>>>>
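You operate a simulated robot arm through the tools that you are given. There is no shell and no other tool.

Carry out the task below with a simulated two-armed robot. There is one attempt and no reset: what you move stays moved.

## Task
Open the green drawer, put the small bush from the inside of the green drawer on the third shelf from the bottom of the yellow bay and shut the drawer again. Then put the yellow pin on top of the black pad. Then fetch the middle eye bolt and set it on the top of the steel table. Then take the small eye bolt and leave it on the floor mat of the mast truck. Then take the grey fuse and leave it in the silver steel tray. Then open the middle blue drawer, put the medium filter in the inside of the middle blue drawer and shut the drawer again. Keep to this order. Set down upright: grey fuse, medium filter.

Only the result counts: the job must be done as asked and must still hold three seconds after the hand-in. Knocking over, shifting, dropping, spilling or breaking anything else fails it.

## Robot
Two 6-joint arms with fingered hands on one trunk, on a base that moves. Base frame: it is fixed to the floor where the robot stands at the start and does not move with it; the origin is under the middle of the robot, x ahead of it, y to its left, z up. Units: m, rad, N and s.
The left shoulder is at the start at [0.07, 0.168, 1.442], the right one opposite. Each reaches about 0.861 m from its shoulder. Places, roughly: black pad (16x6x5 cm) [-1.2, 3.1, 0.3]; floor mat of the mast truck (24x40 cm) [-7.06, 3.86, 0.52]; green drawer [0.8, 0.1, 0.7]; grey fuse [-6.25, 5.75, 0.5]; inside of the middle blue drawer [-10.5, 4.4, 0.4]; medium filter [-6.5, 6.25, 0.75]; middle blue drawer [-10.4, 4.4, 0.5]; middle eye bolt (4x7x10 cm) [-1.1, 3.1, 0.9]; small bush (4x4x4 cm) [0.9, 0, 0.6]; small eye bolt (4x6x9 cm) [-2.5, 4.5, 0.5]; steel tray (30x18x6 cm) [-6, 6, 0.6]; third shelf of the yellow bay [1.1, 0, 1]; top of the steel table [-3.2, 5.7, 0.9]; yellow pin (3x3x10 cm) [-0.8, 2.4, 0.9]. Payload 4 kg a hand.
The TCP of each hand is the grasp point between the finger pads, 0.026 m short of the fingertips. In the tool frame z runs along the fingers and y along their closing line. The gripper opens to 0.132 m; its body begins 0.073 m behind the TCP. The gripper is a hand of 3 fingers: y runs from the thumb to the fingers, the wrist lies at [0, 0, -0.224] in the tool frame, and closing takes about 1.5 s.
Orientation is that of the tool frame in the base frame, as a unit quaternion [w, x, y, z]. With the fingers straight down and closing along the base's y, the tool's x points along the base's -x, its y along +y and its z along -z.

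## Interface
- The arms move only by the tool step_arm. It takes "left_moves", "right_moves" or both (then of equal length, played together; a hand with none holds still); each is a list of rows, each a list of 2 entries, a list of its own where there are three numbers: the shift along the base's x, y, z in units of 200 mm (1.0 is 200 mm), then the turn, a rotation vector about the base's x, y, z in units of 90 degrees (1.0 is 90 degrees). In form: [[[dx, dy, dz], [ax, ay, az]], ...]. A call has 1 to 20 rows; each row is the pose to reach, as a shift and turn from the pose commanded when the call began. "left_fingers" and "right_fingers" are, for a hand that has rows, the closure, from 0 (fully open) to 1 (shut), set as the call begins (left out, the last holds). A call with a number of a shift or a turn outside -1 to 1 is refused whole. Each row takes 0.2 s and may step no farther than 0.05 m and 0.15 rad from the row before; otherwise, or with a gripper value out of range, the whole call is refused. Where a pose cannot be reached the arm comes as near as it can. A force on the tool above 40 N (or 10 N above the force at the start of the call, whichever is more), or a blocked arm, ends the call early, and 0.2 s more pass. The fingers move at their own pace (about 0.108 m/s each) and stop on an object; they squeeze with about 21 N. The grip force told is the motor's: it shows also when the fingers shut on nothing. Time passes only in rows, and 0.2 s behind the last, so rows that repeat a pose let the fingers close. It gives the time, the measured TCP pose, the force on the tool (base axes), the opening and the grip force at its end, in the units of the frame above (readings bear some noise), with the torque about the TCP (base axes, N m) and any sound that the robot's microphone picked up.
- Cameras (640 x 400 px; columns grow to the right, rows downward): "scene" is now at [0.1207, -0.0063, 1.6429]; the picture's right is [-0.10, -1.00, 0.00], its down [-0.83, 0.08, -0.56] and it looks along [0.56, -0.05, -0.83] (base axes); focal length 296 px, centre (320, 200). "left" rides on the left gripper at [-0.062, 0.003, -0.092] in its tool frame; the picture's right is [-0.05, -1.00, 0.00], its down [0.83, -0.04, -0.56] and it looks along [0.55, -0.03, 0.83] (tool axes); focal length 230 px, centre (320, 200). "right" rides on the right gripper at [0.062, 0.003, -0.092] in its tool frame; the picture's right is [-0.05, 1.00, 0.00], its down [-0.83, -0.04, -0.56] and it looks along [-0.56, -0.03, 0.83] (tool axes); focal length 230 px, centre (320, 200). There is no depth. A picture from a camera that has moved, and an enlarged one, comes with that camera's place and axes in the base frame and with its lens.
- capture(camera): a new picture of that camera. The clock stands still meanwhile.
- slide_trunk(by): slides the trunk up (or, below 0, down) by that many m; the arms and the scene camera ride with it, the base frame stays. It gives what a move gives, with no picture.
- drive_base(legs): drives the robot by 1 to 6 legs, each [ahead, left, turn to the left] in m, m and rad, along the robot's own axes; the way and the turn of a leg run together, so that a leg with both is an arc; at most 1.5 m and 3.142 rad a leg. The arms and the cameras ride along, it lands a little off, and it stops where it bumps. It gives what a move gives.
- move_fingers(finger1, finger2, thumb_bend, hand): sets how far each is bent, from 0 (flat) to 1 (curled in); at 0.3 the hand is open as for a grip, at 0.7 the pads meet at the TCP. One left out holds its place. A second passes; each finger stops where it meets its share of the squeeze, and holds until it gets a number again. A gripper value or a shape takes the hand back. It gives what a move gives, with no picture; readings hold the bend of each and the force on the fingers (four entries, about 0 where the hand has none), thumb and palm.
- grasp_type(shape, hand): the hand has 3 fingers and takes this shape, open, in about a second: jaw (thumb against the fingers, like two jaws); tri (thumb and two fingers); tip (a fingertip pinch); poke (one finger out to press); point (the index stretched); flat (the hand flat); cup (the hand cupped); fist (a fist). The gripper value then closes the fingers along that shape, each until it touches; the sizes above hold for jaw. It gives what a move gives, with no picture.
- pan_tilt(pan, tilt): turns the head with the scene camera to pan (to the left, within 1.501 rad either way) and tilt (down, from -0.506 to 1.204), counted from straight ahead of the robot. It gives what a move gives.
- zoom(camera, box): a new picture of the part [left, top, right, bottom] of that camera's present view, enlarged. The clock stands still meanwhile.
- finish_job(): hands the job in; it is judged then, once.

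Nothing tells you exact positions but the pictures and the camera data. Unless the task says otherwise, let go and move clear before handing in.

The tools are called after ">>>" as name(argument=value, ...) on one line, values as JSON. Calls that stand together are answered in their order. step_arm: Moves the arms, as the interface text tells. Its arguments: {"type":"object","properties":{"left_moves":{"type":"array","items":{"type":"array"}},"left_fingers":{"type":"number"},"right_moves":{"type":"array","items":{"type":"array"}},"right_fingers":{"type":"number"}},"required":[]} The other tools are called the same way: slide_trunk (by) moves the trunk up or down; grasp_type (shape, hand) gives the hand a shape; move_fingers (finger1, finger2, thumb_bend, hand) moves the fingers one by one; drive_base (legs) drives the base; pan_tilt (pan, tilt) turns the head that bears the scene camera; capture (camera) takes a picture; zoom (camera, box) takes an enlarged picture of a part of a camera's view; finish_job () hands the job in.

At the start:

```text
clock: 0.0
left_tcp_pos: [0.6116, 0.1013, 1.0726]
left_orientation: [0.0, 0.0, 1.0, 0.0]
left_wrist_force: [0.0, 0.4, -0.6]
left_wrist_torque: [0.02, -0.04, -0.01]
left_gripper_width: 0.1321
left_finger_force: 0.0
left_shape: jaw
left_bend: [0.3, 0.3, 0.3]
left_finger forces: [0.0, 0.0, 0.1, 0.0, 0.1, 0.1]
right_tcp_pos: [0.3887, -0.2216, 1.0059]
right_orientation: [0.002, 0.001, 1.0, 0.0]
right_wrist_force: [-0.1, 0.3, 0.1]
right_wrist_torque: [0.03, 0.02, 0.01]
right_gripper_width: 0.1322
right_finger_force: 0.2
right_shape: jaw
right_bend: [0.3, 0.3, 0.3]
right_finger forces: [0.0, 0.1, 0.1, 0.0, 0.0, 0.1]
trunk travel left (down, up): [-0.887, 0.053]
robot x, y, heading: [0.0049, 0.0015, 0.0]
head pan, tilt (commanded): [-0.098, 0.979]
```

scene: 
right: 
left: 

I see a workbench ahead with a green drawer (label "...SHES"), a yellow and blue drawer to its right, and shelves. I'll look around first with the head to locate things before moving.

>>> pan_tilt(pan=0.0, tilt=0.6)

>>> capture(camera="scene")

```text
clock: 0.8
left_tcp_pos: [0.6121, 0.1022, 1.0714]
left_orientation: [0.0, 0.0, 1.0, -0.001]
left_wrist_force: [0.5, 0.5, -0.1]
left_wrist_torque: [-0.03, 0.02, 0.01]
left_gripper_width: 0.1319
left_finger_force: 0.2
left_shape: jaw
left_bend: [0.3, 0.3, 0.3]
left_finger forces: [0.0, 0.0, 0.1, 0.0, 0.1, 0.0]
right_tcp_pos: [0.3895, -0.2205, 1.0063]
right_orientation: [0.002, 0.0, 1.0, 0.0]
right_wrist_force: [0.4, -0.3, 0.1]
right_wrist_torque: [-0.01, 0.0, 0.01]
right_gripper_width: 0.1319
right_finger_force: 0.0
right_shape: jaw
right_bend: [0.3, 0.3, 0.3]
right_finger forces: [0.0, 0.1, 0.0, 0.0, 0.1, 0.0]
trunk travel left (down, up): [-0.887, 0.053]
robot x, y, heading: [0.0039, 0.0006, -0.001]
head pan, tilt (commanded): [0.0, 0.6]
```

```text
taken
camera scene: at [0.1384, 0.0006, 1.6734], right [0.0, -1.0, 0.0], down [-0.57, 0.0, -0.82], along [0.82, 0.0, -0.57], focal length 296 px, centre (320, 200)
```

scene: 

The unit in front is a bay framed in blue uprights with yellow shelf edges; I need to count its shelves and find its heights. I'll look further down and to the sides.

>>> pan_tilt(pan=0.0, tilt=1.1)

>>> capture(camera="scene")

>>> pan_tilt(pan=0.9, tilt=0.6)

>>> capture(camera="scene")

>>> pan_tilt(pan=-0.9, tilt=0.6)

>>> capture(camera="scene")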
<<<<
== What needs to be done ==
Please write the source passage out a second time.

== Source passage ==
>>>>
Staunton, October 1 – That Moscow is different from the rest of Russia is such a commonplace that many Russians and people in the West fail to recognize just how much, but new data provide a measure that highlights the difference: Muscovites, figures show, live on average six years longer than do residents of other parts of the Russian Federation.
As a result of that difference, there are now 318,901 Muscovites over 80; 34,960 between 90 and 100; and 655 older than 100. That figure has gone up from 480 just five years ago, according to a report from the Svobodnaya Pressa portal today to mark Elderly Day.
Mikhail Yakushin, a professor of gerontology and geriatrics at the Pigorov Russian National Medical Research University, says that Muscovites have a life expectancy of 76 years, much higher than other Russians and roughly equivalent to life expectancy figures in Western Europe
This reflects not only higher incomes in Moscow but also better medical services, better food, and a higher percentage of people there who are engaged in intellectual rather than physical labor, characteristics that more than compensate for the greater stress and more contaminated environment, the doctor says.
He notes that the difference in life expectancy between those engaged in mental work and those doing physical labor has long been the case. “Even in the times of the USSR, the life expectancy of members of the Academy of Sciences was five years more than that of others in the country,” Yakushin says.
<<<<
== Task answer ==
Staunton, October 1 – That Moscow is different from the rest of Russia is such a commonplace that many Russians and people in the West fail to recognize just how much, but new data provide a measure that highlights the difference: Muscovites, figures show, live on average six years longer than do residents of other parts of the Russian Federation.
As a result of that difference, there are now 318,901 Muscovites over 80; 34,960 between 90 and 100; and 655 older than 100. That figure has gone up from 480 just five years ago, according to a report from the Svobodnaya Pressa portal today to mark Elderly Day.
Mikhail Yakushin, a professor of gerontology and geriatrics at the Pigorov Russian National Medical Research University, says that Muscovites have a life expectancy of 76 years, much higher than other Russians and roughly equivalent to life expectancy figures in Western Europe
This reflects not only higher incomes in Moscow but also better medical services, better food, and a higher percentage of people there who are engaged in intellectual rather than physical labor, characteristics that more than compensate for the greater stress and more contaminated environment, the doctor says.
He notes that the difference in life expectancy between those engaged in mental work and those doing physical labor has long been the case. “Even in the times of the USSR, the life expectancy of members of the Academy of Sciences was five years more than that of others in the country,” Yakushin says.